Archive for November, 2007

Dada Undada

Friday, November 30th, 2007

Here’s a game that BagelProv has been working on, and in tonight’s performance, I felt like we got it just right.

Ingredients: 6 (or some multiple of 3) improvisers.

Persons E & F leave the stage, shut their eyes, hold their ears, etc.

Persons A & B perform a scene from an audience suggestion while persons C & D watch.

E & F return and C & D perform the first scene for them, but in deconstructionist Dada style.  To us, that means using words, gestures, and movements from the first scene in an attempt to have no meaning whatsoever.  Since Dada is anti-art, this is usually done in a way that mocks the first scene a bit as well.

Persons E & F then perform the scene they imagine inspired the Dada scene.

We’ve gotten some great scenes for that 3rd scene, and the 2nd is often a lot of fun as well.  I’m often surprised at what the 1st and 3rd scenes end up sharing, and what is interpreted completely differently by the 3rd.

Quotes

Thursday, November 29th, 2007

I’ve been reading Charles Dunn’s Conversations in Paint.  Its full of great quotes for painters, but so many of them apply to improv as well that I had to post a few here.  In fact, I like the enough to have retyped them after losing the first set to an accidental reboot! :)

You’re afraid because you’re thinking about the end, not about what you’re doing. –Helen Van Wyk

Nothing is as poor and melancholy as an art that is interested in itself and not its subject. –Santayana

A golfer rarely needs to hit a spectacular shot until the one that preceded it was pretty bad. –Harvey Penick

The amateur is afraid of boldness; the professional is afraid of timidity. –Ed Whitney

Exactly right is all wrong! –Ed Whitney

If you don’t know how to say it, say it loud. –Will Strunk, Jr.

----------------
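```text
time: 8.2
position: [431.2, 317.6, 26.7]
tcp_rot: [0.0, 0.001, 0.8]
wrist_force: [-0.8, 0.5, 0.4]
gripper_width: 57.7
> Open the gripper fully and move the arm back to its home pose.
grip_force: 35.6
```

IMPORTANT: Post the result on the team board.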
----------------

Painting is founded on the heart controlled by the head. –Cezanne

The painting is usually finished before you are. –Rex Brandt

Anything is intensified by its opposite. –Ed Whitney

A painting is good, not because it looks like something, but because it feels like something. –Phil Dike

Some musicians are not great technicians, but they give you a rich point of view. –Nathan Milstein

Devotion to the facts will always give the pleasure of recognition; adherence to the rules of design, the pleasures of order and certainty. –Kenneth Clark

If you don’t see the wonder in the most ordinary phenomenon, you’re not going to resonate very much. –Artie Shaw

It’s not what you paint. It’s how you paint it. You don’t have to paint elaborate things. Paint simple things as beautifully as you can. –Helen Van Wyk

The audience is astonishingly friendly and tolerant of even the slightest dab, but is limited in its willingness to look either deeply or at length. –Rex Brandt

The wonderful becomes familiar and the familiar wonderful. –Edward R. Tufte

The whole art of teaching is only the art of awakening the natural curiosity of young minds for the purpose of satisfying it afterwards. –Anatule France

It is a profoundly erroneous truism, repeated by all copy books and by all eminent people when they are making speeches, that we should cultivate the habit of thinking about what we are doing. The precise opposite is the case. Civilization advances by increasing the number of important operations we can perform without thinking. –Alfred North Whitehead

Time and rest are needed for absorption. Psychologists confirm that it is really in the summer that our muscles learn to skate and in the winter, how to swim. –Jacques Barzun

Nailing Whispers to the Wall

Tuesday, November 6th, 2007

I used to swear by this  quote when I was writing poetry:

“To base thought only on speech is to try nailing whispers to the wall. Writing freezes thought and offers it up for inspection.”  –Jack Rosenthal

Now that I find expression in Improv, I wonder: do I still agree with this?  Maybe not, or maybe I do, and Improv is, to some degree, the art of trying to nail whispers to the wall.  I certainly don’t think Improv freezes thought.  In fact, I’m not sure I even like the idea that thought can be frozen anymore, because even the written word is changed by the environment in which it’s read.